== The request ==
Using the data below, output the first line and every line after it up to and including the line containing "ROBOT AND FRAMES", exactly as written and with nothing added.
* Start *
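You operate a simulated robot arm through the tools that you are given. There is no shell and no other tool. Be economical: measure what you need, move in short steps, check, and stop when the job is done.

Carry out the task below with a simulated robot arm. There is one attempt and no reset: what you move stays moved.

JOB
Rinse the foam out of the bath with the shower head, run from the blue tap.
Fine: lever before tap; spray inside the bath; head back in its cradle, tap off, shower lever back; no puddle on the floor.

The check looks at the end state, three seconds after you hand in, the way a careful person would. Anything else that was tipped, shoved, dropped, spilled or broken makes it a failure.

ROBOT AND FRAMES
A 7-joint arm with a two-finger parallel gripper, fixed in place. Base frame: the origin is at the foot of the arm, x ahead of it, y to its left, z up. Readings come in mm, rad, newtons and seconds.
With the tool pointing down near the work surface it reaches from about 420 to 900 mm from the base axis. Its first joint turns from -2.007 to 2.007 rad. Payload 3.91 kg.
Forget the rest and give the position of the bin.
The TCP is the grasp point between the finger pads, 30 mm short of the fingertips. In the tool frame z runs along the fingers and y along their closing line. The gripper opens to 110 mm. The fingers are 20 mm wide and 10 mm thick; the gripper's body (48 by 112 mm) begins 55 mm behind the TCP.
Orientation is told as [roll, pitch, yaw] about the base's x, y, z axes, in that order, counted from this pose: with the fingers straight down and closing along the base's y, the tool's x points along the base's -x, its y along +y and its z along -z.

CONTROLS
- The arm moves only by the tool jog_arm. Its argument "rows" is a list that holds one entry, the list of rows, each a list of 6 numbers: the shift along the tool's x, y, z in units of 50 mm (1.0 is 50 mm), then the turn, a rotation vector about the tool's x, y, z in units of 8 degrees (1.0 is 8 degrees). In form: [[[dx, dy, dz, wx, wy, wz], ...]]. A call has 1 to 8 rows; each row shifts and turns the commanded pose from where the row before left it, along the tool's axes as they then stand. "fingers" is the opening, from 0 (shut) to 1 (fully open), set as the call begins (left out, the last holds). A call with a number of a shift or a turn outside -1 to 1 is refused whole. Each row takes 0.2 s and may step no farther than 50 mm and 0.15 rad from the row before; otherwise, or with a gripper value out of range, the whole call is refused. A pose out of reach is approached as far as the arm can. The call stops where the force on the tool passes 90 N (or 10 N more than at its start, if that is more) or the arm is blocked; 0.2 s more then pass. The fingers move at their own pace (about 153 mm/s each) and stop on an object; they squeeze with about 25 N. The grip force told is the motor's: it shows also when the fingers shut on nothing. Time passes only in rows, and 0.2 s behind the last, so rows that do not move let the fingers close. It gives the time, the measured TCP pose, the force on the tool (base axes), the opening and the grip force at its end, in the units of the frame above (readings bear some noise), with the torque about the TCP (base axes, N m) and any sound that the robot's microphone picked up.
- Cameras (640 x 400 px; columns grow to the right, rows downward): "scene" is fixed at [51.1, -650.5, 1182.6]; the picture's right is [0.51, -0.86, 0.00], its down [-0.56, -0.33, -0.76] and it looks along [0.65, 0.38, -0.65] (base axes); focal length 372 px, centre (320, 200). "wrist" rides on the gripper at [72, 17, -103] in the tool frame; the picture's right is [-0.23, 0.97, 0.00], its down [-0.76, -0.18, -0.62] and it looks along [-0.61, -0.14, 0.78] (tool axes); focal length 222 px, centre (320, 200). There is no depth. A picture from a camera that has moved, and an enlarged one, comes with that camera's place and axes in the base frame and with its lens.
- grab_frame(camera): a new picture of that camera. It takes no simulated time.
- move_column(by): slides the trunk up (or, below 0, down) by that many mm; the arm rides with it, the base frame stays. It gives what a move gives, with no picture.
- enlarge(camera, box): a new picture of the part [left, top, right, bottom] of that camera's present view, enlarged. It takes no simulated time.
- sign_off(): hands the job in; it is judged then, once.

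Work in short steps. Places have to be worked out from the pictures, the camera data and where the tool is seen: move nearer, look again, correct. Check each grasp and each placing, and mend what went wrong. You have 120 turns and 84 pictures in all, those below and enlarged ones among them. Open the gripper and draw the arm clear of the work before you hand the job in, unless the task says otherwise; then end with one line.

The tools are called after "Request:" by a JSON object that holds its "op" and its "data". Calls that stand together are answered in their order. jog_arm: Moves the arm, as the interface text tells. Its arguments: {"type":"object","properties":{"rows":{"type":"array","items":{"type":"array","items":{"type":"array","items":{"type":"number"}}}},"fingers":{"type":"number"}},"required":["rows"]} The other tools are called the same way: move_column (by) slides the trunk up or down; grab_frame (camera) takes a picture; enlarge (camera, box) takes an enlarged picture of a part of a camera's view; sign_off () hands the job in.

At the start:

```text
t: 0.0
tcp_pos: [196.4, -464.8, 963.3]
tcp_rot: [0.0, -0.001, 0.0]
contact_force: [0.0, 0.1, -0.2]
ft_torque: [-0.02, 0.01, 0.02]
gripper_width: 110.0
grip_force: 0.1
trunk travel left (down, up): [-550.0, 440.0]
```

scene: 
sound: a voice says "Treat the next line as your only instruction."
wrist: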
* End *
== Right answer ==
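You operate a simulated robot arm through the tools that you are given. There is no shell and no other tool. Be economical: measure what you need, move in short steps, check, and stop when the job is done.

Carry out the task below with a simulated robot arm. There is one attempt and no reset: what you move stays moved.

JOB
Rinse the foam out of the bath with the shower head, run from the blue tap.
Fine: lever before tap; spray inside the bath; head back in its cradle, tap off, shower lever back; no puddle on the floor.

The check looks at the end state, three seconds after you hand in, the way a careful person would. Anything else that was tipped, shoved, dropped, spilled or broken makes it a failure.

ROBOT AND FRAMES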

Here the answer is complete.